Martin Spreng’s creations are never intentionally figurative, yet much as for abstract- lyrical painters, they always seem to evoke Nature – in its cosmic, telluric or biological dimensions. Offering his own contemplation of the world in a poetic way, somehow reminiscent of Ralph Waldo Emerson’s founding essay “Nature”.
Certainly one the reasons that Martin Spreng’s jewelry always gives off a deeply lyrical vibe: the richness of shapes, the playful confrontations (colors, volumes, genres, patterns) seem to elicit a sense of the marvelous and of the dramatic.
One can compare them to the composer Mahler and his “Song of the Earth”. Much as for Mahler, Spreng’s quest for perfection isn’t akin to bare strictness: it is instead placed in the service of exalted representations of harmonious effervescence, of balanced ensembles of interdependent shapes and poetic liaisons sometimes precise to the point of disappearing (cf. the joints of the Xylos Sphere) or fracturing (cf. the gold and titanium combinations of certain rings) like fault-lines running through the designs.
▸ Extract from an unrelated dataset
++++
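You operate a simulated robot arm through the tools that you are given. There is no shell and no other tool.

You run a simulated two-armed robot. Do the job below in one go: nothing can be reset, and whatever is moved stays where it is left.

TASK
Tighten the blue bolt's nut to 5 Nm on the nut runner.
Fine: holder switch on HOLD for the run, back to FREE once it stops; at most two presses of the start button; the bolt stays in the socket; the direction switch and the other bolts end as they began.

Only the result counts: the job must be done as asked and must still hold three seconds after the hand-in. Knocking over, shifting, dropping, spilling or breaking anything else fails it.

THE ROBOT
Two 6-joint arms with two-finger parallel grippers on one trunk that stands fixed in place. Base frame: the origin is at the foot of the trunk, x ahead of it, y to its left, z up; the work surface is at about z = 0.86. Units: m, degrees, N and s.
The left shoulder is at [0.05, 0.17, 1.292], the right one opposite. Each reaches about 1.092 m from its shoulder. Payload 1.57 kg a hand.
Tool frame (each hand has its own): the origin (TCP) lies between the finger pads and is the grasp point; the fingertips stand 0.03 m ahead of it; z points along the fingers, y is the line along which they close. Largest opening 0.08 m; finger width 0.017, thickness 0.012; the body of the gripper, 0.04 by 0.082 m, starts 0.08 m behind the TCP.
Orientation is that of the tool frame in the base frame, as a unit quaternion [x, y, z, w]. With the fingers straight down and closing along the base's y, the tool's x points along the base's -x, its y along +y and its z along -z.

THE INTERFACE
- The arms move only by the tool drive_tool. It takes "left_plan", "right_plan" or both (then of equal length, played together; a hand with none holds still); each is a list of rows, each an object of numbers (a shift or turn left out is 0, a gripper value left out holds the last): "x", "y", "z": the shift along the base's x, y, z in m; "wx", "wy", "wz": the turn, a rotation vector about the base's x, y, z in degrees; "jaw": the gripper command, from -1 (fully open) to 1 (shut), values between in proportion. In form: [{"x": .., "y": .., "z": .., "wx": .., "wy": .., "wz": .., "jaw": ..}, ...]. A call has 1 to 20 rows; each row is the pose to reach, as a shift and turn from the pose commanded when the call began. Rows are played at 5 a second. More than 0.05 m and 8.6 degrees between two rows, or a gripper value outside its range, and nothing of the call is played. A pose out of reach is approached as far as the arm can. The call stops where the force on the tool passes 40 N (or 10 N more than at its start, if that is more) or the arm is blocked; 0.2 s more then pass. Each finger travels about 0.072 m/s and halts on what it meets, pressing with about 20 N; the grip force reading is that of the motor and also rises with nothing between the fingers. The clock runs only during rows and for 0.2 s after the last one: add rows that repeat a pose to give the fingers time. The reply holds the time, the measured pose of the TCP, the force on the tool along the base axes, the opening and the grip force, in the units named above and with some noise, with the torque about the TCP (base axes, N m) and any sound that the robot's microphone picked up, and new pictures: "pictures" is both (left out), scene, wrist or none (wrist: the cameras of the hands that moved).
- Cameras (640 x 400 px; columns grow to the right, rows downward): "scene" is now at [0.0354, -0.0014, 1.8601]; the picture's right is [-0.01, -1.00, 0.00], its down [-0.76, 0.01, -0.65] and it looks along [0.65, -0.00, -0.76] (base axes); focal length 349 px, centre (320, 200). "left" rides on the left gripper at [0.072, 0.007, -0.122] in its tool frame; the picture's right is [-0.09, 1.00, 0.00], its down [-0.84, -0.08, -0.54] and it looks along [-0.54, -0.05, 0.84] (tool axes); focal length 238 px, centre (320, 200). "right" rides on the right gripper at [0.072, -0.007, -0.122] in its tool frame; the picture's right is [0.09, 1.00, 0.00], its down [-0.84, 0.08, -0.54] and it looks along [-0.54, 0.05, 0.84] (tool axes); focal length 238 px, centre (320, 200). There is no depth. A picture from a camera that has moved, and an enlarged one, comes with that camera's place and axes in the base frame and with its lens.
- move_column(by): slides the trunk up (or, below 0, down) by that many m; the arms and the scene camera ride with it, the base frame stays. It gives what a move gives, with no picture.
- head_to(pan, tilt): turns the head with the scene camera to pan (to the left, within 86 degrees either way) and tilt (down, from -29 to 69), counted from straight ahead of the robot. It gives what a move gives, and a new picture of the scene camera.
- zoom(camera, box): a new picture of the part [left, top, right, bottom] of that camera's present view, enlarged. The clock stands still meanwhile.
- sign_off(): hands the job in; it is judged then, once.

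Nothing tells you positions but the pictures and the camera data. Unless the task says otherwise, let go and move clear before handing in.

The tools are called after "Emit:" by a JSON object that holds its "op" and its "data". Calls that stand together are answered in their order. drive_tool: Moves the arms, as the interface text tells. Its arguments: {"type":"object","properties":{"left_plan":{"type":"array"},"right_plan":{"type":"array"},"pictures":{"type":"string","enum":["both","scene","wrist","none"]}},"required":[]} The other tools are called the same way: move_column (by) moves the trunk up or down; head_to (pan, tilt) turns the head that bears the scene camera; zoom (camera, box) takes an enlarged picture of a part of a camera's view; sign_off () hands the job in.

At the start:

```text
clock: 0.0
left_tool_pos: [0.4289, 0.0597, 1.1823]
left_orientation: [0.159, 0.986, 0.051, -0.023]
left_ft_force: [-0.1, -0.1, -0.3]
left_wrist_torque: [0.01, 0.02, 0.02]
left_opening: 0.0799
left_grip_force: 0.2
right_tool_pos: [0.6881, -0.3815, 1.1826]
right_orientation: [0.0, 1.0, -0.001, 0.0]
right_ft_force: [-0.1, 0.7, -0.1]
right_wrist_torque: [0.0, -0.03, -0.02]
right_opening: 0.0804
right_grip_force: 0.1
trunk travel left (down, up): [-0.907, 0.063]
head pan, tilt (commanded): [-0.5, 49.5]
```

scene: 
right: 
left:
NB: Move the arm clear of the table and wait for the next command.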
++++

Still, Martin Spreng’s lyricism is always grounded by squares of matter, and their organization. Everything makes sense. The piece of jewelry as a symbol, in resonance with the various materials that are fashioned into reflections of the artist’s thoughts, yet most definitely made to be worn! As if the aspiration to unity were somehow the ultimate quest of the jewelry designer.
One feels tempted to think that Martin Spreng interprets the original meaning of the Greek word Cosmos but takes it into an infinitely tiny dimension: is he inviting us to wear our own little micro-cosmos that has been magically – and most conveniently! – made into a jewel-size?